Give back exactly the lines from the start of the listing to the line containing "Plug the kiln", inclusive, and nothing beyond them.

#### Dataset section

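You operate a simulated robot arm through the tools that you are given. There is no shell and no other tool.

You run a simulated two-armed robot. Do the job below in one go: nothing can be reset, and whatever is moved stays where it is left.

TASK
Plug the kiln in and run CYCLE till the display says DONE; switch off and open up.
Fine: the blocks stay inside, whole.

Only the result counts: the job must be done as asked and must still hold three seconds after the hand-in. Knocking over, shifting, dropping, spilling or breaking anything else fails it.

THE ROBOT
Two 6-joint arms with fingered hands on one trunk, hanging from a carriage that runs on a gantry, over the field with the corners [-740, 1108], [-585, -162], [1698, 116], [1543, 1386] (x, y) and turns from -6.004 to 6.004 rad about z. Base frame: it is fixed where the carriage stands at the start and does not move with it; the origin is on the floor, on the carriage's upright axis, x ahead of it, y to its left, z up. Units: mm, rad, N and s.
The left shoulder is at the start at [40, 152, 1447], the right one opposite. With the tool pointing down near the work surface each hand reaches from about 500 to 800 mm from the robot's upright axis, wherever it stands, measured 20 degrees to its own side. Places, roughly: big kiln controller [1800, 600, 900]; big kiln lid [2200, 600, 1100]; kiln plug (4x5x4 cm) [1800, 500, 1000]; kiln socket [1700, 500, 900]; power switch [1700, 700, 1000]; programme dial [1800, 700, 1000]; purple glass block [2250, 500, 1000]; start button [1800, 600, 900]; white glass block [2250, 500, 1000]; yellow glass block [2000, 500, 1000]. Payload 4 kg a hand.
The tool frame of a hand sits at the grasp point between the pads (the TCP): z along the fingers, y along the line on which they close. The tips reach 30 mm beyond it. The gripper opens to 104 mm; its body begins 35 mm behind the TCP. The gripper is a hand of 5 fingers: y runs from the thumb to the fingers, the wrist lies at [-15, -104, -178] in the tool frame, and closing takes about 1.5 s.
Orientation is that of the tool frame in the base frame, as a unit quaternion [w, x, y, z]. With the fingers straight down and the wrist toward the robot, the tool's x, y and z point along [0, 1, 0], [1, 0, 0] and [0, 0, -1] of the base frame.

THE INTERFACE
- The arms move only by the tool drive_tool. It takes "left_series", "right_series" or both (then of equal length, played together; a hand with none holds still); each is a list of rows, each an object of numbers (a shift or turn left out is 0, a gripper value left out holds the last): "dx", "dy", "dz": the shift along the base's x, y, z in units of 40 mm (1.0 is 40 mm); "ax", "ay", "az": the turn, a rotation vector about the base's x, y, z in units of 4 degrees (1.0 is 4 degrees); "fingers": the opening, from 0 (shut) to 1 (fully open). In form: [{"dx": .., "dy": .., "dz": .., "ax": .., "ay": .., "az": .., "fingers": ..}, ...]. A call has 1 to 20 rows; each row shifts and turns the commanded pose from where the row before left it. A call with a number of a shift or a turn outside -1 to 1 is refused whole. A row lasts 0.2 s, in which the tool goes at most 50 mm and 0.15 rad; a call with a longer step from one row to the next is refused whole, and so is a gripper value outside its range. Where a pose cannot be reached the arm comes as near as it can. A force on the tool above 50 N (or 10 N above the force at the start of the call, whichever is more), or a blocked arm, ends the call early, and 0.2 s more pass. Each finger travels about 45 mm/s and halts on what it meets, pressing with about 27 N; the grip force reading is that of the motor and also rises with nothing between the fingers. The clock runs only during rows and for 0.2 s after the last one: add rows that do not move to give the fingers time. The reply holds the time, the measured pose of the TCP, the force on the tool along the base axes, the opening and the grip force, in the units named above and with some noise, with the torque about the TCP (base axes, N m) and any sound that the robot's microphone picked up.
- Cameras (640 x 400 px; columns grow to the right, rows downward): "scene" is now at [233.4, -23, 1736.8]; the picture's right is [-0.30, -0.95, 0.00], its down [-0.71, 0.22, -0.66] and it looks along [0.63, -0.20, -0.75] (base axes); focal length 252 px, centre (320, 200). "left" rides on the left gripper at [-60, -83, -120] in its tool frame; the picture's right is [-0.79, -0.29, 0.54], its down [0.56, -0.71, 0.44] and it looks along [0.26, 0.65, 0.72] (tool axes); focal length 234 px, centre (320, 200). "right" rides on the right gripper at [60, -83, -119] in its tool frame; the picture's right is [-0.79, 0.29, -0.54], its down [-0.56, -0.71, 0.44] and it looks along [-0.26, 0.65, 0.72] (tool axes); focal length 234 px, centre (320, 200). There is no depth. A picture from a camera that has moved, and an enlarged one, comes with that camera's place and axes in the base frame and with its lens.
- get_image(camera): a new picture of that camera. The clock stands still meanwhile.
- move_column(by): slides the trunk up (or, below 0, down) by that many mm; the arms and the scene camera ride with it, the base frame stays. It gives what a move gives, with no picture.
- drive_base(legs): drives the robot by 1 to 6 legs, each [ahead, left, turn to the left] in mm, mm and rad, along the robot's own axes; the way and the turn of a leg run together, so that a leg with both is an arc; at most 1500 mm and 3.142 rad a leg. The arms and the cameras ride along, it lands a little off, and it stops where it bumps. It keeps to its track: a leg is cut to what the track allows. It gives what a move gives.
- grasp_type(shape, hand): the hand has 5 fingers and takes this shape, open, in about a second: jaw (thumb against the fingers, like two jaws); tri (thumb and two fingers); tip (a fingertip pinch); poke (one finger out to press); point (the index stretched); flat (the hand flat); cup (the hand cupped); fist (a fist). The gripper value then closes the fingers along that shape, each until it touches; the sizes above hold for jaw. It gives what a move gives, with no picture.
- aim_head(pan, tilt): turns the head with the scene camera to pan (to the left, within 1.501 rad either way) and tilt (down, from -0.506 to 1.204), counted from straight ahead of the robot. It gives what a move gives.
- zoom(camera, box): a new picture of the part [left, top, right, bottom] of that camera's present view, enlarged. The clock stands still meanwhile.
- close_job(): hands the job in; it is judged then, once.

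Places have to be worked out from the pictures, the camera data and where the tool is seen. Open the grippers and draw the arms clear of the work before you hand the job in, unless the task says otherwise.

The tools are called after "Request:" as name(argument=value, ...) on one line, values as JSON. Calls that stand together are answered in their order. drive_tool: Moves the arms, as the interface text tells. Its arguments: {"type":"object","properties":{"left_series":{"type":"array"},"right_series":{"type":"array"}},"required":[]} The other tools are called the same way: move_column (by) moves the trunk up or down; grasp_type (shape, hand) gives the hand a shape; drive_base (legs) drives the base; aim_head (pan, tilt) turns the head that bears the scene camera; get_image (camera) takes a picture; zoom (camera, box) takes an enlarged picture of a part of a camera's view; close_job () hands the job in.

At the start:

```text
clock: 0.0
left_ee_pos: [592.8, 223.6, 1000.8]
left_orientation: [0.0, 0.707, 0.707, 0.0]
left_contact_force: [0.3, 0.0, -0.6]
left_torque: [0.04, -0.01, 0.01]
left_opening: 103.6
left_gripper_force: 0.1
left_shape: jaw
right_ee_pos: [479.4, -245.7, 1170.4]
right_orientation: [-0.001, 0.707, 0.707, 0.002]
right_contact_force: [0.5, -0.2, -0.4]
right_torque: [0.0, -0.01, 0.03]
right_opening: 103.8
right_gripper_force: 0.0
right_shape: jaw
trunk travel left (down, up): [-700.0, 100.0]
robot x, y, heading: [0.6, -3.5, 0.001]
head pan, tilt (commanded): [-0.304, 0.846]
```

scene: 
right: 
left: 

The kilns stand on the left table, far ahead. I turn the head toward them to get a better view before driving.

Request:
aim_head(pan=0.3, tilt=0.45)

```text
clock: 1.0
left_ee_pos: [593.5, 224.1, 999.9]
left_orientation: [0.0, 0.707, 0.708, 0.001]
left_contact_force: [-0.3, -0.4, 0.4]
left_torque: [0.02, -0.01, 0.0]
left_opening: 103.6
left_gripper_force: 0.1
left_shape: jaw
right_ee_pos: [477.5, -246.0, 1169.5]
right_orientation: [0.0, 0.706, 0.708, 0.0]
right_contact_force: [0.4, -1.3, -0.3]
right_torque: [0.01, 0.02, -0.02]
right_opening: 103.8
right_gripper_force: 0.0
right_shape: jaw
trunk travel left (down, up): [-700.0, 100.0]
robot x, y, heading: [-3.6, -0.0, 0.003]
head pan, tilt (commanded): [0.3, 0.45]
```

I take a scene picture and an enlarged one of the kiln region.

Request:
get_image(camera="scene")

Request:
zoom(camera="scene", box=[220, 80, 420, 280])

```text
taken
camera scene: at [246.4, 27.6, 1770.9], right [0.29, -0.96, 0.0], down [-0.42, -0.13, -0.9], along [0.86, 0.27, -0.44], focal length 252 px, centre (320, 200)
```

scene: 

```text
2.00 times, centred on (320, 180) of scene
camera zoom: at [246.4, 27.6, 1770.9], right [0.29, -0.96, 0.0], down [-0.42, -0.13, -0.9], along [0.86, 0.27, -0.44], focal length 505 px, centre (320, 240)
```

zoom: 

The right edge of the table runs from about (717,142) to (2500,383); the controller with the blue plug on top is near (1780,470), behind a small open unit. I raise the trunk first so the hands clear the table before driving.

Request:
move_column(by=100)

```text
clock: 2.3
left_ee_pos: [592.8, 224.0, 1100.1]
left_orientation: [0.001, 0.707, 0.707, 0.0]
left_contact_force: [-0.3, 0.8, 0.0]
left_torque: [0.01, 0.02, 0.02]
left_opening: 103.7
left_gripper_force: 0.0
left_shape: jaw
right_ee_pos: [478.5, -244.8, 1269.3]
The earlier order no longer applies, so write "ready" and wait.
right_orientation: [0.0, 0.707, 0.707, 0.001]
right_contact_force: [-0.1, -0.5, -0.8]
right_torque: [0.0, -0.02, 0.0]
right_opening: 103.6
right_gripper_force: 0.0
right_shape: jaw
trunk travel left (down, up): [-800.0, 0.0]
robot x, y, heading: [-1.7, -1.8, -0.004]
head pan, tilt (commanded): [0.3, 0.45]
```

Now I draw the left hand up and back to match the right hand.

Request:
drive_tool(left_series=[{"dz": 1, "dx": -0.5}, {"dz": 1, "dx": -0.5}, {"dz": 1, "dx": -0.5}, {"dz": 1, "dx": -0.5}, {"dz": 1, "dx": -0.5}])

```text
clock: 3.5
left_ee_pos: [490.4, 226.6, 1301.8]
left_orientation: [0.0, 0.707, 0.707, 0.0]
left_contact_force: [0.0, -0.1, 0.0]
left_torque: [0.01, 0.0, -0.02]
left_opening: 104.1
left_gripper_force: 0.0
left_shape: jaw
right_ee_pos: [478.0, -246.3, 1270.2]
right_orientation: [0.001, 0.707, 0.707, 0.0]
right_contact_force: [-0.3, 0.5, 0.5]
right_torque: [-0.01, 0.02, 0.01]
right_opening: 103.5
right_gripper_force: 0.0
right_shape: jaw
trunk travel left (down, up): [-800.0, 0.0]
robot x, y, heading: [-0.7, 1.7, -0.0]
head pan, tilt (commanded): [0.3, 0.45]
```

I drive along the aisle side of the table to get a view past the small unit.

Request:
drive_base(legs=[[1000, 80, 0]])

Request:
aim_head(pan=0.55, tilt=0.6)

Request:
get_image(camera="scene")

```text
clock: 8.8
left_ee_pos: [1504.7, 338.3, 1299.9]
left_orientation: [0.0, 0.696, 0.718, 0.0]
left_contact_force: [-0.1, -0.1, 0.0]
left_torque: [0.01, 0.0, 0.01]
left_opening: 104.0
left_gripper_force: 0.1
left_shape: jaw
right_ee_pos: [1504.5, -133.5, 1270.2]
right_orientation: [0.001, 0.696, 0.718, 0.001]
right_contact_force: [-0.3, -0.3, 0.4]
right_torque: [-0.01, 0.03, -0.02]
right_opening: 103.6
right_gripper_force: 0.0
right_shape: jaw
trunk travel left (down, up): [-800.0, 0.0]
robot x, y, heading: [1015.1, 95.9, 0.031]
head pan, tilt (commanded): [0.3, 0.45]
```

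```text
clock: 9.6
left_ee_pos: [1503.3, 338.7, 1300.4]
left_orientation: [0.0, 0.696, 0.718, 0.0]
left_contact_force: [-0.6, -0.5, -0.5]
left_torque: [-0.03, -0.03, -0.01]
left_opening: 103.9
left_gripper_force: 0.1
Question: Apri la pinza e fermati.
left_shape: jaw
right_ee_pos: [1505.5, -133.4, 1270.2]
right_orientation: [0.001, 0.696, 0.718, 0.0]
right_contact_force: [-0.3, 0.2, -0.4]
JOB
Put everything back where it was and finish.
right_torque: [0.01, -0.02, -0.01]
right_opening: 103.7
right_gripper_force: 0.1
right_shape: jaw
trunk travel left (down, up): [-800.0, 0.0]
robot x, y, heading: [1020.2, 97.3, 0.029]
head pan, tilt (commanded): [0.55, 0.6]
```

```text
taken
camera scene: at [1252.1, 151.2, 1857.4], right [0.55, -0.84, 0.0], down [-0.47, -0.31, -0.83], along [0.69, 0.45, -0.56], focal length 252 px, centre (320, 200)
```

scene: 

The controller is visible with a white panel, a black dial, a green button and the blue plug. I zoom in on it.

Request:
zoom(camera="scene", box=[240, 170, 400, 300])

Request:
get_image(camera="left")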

########

**Response to this exercise**
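You operate a simulated robot arm through the tools that you are given. There is no shell and no other tool.

You run a simulated two-armed robot. Do the job below in one go: nothing can be reset, and whatever is moved stays where it is left.

TASK
Plug the kiln in and run CYCLE till the display says DONE; switch off and open up.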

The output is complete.